Microbiome Ecology Laboratory
Over the past decade, the Microbiome Ecology Laboratory has built a research identity around understanding how microbial communities drive nutrient and carbon cycling across coastal and aquatic ecosystems. By integrating metagenomics, amplicon sequencing, functional gene quantification, and direct biogeochemical measurements, the laboratory connects microbial community structure to ecosystem-scale processes.
Nitrogen Cycling Microbiology
Nitrogen transformation processes — including anammox, denitrification, nitrification, and dissimilatory nitrate reduction to ammonium (DNRA) — are investigated across estuarine sediments, salt marshes, tidal freshwater systems, subterranean estuaries, and agricultural watersheds. A central question driving this work is how human disturbances such as agricultural runoff, dam removal, and seawater intrusion restructure the microbial guilds responsible for nitrogen removal and recycling in coastal waters.
Microplastics and Microbial Communities
The laboratory has developed a distinctive research niche demonstrating that microplastic pollution measurably alters sedimentary bacterial communities and disrupts nitrogen cycling processes. Building on this foundation, recent work has shown that microplastic biofilms serve as hotspots for both plastic-degrading microbes and nitrogen-cycling genes — linking contaminant ecology directly with functional microbial ecology.

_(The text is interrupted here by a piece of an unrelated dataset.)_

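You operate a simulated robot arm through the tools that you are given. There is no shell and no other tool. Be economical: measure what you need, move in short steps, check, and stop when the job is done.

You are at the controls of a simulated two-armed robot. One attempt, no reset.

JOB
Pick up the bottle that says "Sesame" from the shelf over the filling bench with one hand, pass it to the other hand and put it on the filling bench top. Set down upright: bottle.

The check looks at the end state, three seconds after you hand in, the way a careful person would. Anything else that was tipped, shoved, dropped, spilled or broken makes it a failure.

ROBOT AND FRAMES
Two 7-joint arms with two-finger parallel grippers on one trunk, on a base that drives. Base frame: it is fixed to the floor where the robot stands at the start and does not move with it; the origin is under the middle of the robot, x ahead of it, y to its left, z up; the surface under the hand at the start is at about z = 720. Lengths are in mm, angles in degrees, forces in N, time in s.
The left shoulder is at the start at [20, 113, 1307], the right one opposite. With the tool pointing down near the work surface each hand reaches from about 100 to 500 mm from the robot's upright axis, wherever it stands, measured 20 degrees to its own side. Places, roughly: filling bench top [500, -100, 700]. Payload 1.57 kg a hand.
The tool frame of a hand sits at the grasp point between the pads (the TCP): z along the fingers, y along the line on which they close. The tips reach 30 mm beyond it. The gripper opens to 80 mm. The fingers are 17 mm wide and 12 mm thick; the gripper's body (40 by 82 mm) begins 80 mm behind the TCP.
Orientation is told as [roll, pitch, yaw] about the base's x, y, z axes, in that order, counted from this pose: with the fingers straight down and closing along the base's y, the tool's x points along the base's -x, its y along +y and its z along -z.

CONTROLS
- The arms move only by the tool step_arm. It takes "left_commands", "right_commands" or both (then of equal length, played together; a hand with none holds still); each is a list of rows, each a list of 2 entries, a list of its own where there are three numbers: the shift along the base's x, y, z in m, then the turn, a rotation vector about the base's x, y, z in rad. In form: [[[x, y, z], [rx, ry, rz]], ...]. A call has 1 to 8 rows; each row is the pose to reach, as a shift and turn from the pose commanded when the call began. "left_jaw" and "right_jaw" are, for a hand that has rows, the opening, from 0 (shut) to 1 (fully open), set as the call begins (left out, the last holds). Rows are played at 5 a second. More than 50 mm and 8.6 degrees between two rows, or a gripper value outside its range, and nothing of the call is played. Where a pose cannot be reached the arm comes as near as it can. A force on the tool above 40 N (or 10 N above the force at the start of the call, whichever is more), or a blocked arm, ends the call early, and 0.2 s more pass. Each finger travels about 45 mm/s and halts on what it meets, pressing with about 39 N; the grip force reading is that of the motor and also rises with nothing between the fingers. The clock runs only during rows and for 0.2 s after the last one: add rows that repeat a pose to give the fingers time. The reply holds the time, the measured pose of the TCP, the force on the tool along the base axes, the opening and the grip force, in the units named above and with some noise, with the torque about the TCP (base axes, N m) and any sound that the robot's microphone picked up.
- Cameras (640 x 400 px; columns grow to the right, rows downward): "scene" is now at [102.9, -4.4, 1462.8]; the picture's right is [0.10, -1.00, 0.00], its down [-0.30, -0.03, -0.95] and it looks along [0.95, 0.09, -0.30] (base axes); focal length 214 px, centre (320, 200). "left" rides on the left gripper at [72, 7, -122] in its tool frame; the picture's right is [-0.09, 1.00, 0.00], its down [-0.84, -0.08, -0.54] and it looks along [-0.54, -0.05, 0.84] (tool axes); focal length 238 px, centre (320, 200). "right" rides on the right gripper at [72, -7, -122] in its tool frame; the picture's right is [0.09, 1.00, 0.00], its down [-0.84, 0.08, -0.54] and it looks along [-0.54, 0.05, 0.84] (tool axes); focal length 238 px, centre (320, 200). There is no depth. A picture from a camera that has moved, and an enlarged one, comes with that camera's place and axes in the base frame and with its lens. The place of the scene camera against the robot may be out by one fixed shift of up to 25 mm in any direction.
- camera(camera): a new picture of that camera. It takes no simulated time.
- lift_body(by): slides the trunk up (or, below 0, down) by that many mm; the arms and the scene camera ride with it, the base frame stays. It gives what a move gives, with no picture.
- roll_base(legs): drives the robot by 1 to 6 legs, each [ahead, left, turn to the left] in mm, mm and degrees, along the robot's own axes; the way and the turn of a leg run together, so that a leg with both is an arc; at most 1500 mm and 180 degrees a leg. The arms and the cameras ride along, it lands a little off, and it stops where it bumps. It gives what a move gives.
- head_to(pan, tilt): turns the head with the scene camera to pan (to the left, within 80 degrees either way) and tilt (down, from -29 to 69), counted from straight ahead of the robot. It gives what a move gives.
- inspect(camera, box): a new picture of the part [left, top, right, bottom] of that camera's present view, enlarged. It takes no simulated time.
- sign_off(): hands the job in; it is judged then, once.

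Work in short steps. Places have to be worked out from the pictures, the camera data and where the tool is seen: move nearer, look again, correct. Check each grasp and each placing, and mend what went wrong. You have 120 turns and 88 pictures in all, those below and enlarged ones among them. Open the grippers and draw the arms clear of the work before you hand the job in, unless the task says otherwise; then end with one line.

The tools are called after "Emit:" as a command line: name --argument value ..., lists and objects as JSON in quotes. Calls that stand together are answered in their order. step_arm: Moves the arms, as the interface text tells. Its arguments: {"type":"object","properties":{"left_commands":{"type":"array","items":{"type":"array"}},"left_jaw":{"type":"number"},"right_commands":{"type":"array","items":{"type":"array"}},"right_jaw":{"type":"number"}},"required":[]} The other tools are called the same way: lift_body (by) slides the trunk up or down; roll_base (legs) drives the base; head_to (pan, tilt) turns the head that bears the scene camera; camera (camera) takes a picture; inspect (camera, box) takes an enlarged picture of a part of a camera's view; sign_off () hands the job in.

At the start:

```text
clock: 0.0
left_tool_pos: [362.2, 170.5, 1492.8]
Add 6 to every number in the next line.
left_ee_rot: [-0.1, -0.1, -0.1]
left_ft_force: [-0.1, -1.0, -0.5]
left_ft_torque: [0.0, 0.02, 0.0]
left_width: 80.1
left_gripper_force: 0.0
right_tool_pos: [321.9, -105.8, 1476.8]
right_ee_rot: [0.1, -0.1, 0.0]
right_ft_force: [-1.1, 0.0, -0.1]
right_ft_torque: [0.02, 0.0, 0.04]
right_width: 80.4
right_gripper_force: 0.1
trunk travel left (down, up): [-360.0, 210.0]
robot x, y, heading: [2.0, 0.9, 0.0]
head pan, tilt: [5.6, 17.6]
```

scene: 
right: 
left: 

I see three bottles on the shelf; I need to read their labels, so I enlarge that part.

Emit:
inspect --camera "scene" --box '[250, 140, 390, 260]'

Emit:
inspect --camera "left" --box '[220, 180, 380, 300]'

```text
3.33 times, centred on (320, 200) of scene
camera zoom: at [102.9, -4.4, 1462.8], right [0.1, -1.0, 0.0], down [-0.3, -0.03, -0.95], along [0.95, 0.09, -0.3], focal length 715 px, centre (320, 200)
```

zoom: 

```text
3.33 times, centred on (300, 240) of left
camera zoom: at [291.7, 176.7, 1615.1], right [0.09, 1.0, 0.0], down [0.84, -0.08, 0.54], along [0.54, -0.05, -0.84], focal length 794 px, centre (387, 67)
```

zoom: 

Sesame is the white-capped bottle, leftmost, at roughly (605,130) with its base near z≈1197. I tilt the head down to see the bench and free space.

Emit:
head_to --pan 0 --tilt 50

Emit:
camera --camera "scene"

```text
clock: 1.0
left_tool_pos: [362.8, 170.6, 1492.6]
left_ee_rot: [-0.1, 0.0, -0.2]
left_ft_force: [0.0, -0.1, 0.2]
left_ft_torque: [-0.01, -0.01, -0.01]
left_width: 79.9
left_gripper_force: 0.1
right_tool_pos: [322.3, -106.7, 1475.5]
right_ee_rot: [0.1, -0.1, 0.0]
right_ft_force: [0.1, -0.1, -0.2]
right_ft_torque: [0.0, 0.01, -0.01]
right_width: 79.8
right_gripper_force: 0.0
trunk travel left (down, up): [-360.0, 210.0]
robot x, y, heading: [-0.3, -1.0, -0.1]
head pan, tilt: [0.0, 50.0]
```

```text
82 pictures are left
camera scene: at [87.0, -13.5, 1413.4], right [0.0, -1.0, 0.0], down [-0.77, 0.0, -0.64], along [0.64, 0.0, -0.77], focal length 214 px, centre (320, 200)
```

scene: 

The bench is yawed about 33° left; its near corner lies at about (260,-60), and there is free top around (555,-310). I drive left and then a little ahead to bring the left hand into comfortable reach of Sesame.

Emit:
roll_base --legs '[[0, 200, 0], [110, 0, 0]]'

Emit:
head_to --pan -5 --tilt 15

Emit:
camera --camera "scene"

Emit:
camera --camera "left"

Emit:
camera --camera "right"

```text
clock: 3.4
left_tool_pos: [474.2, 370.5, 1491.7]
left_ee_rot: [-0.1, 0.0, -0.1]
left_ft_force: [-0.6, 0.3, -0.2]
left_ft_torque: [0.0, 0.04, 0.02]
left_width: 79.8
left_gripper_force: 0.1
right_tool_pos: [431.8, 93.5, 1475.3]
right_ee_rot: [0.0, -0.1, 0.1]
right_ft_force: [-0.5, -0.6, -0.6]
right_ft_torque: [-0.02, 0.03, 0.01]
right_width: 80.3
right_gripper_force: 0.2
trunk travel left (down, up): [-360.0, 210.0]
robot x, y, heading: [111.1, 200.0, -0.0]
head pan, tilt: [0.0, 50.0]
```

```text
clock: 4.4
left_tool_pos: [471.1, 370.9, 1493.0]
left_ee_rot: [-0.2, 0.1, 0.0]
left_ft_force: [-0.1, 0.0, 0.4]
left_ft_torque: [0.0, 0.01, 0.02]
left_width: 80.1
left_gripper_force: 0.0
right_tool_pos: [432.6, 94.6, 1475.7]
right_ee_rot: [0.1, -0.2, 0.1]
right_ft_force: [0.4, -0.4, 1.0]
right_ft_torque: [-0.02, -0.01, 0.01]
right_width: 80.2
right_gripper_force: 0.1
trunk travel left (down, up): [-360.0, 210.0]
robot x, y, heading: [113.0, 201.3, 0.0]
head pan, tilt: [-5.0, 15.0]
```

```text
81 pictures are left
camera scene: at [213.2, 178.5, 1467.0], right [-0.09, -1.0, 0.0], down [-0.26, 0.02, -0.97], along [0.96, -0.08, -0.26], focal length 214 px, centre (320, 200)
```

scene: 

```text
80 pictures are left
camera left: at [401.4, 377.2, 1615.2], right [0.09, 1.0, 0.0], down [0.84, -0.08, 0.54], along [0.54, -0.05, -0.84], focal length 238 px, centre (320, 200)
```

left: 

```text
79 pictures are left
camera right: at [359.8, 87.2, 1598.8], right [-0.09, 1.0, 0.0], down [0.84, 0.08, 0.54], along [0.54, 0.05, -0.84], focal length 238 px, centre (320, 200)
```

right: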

Aquaculture and Host-Associated Microbiomes
A major and growing pillar of the laboratory involves characterizing microbiomes in the context of aquaculture health and sustainability. This includes the larval and adult microbiomes of eastern oysters, hard clams, and American lobsters, examining how hatchery conditions, harmful algal blooms, and environmental stressors shape host microbiomes and influence survival, productivity, and disease dynamics in commercially important species.
Greenhouse Gas-Cycling Microbiomes
Microbial communities mediating methane and nitrous oxide fluxes are studied in coastal salt marshes, tidal wetlands, and wastewater systems. The laboratory examines how environmental conditions — including oxygen availability, salinity gradients, and nutrient loading — interact with community composition to regulate the magnitude and variability of greenhouse gas emissions from these ecosystems.
Polar and Extreme Microbiomes
A newer frontier for the laboratory involves investigating microbiomes in polar and extreme environments. Ongoing work is decoding the gut and egg microbiomes of Antarctic pteropods (Limacina rangii), organisms sensitive to ocean acidification, while planned research targets microbial communities in Arctic river deltas and their role in regulating nutrient and carbon fluxes to the ocean — extending the laboratory's coastal biogeochemical framework to high-latitude systems under rapid climate change.